**Extract:**

::::

Content of Constitutions & Entrenchment — Tutorial Essay

Authority of law <> authority of conventions

  • Law gets authority from membership of a system

    • Raz — legal system presents itself as being complete — doesn’t accept authority of other rules

      • Barber — legal systems can exist that don’t assert completeness, eg religious legal systems

    • Conventions are also systematic in nature — presume existence of other conventions, etc — all connect to the State

    • Rules presume existence of institutions

  • Raz’s account of authority of law — law gains legal authority by virtue of membership of a system

    • System exists because of rule of recognition

      • Hart — acceptance by judges constitutes the rule of recognition

      • Barber — not all judges have to accept same sources

      • Dickson — article on whether rule of recognition is a convention

    • <> Conventions stand alone

  • Finnis — should start from position that should obey legal rules

    • <> Raz — no general obligation to obey the law

    • EG T-junction in the desert — Finnis would stop but Raz wouldn’t

    • Raz’s approach makes look more like convention

    • Laws get moral authority by virtue of systemic nature

    • TRS Allan — conventions are only conventions if morally justified — therefore everyone is morally obliged to follow convention

      • Reflection of Dworkin’s view of law

  • Crystallisation of conventions into law

    • Hart’s account of emergence of legal system — (1) primary rules, then (2) secondary rules to regulate operation & regulation of primary rules and application

    • Similar re conventions — 1949 conventions grouped together in document (authoritative statement); convention emerges that PM entitled to modify those rules; then when alleged to be broken, Cabinet Secretary investigates & applies

      • But ministers didn’t resign when broke Code — despite assertion

      • Potentially convention developing into more sophisticated convention

How, if at all, can we distinguish constitutional conventions from other sorts of rules?

::::

**Written request A:**
Reproduce the entire extract without changes.
**Written request B:**
Using the data below, return the stretch from the line that contains "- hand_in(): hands" through the line that contains "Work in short", both included, exactly as it stands and nothing beyond it.

::::

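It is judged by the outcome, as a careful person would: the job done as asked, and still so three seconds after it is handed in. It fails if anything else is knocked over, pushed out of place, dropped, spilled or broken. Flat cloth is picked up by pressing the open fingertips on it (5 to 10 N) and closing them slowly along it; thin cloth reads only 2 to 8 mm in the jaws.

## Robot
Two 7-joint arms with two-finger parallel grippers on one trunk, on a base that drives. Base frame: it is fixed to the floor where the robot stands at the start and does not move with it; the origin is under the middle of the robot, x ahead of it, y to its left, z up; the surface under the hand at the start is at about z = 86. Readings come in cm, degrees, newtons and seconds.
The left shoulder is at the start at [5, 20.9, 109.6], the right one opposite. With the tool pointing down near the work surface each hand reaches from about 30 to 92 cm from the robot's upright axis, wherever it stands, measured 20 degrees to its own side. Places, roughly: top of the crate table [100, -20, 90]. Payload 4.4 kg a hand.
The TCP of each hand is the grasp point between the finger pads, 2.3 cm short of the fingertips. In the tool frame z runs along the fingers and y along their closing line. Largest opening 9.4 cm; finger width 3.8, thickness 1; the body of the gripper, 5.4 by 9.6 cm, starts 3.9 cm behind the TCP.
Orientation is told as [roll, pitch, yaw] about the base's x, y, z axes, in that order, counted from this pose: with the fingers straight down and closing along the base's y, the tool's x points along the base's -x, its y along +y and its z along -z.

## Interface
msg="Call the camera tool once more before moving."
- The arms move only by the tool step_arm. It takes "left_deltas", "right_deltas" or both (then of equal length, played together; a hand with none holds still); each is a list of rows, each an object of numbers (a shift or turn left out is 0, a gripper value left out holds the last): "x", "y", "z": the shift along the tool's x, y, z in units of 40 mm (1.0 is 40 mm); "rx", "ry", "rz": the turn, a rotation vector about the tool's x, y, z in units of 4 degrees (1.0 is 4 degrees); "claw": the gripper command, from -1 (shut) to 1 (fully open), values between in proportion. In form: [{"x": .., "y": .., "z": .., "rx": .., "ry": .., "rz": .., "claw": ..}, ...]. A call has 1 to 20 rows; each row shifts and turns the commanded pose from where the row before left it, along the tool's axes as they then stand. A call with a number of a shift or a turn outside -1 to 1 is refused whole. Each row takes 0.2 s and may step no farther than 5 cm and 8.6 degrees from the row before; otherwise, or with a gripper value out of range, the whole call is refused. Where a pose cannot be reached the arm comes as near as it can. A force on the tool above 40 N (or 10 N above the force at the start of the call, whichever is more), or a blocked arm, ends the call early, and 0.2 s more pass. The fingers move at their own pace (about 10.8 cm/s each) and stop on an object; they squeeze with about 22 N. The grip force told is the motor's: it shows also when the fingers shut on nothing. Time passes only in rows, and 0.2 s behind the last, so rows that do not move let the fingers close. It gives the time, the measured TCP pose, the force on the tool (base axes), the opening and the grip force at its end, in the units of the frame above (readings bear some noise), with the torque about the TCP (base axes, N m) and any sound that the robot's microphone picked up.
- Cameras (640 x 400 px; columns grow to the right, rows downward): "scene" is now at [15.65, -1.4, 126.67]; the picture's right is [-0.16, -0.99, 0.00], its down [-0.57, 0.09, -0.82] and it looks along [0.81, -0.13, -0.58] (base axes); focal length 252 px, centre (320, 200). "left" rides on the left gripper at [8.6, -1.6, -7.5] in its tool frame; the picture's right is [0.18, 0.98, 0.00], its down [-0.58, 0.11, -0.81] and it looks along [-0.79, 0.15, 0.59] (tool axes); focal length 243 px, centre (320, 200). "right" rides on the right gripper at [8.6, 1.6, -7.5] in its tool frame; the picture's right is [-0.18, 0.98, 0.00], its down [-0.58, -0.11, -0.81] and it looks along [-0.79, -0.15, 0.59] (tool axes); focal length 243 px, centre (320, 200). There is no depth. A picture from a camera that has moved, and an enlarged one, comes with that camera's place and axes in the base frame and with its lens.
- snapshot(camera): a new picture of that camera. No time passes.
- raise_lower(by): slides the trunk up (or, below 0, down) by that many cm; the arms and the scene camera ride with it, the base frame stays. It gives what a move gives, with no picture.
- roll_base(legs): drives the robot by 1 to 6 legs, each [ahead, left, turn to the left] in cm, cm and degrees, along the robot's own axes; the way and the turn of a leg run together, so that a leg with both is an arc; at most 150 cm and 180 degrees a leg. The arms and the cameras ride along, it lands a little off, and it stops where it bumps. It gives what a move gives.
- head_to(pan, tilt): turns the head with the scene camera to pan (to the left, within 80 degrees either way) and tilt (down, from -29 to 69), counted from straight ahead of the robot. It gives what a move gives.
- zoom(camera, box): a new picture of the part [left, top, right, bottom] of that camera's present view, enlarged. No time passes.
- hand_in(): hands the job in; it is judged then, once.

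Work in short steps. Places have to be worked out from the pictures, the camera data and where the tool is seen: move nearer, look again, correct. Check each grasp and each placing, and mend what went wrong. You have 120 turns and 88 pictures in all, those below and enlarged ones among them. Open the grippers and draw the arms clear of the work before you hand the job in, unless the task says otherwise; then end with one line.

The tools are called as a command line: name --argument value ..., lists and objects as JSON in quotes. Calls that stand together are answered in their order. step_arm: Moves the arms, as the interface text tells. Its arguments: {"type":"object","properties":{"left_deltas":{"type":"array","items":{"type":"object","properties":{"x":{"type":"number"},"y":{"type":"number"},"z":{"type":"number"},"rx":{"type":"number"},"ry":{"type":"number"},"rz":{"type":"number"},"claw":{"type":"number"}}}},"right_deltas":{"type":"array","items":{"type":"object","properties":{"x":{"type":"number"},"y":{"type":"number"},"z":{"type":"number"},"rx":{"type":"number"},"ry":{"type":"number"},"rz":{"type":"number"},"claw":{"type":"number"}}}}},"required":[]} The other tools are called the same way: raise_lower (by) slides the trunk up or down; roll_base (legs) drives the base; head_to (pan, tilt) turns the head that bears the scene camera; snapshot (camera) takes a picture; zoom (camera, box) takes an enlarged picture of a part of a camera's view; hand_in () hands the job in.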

::::

**Correct result A:**
Content of Constitutions & Entrenchment — Tutorial Essay

Authority of law <> authority of conventions

  • Law gets authority from membership of a system

    • Raz — legal system presents itself as being complete — doesn’t accept authority of other rules

      • Barber — legal systems can exist that don’t assert completeness, eg religious legal systems

    • Conventions are also systematic in nature — presume existence of other conventions, etc — all connect to the State

    • Rules presume existence of institutions

  • Raz’s account of authority of law — law gains legal authority by virtue of membership of a system

    • System exists because of rule of recognition

      • Hart — acceptance by judges constitutes the rule of recognition

      • Barber — not all judges have to accept same sources

      • Dickson — article on whether rule of recognition is a convention

    • <> Conventions stand alone

  • Finnis — should start from position that should obey legal rules

    • <> Raz — no general obligation to obey the law

    • EG T-junction in the desert — Finnis would stop but Raz wouldn’t

    • Raz’s approach makes look more like convention

    • Laws get moral authority by virtue of systemic nature

    • TRS Allan — conventions are only conventions if morally justified — therefore everyone is morally obliged to follow convention

      • Reflection of Dworkin’s view of law

  • Crystallisation of conventions into law

    • Hart’s account of emergence of legal system — (1) primary rules, then (2) secondary rules to regulate operation & regulation of primary rules and application

    • Similar re conventions — 1949 conventions grouped together in document (authoritative statement); convention emerges that PM entitled to modify those rules; then when alleged to be broken, Cabinet Secretary investigates & applies

      • But ministers didn’t resign when broke Code — despite assertion

      • Potentially convention developing into more sophisticated convention

How, if at all, can we distinguish constitutional conventions from other sorts of rules?

**Correct result B:**
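- hand_in(): hands the job in; it is judged then, once.

Work in short steps. Places have to be worked out from the pictures, the camera data and where the tool is seen: move nearer, look again, correct. Check each grasp and each placing, and mend what went wrong. You have 120 turns and 88 pictures in all, those below and enlarged ones among them. Open the grippers and draw the arms clear of the work before you hand the job in, unless the task says otherwise; then end with one line.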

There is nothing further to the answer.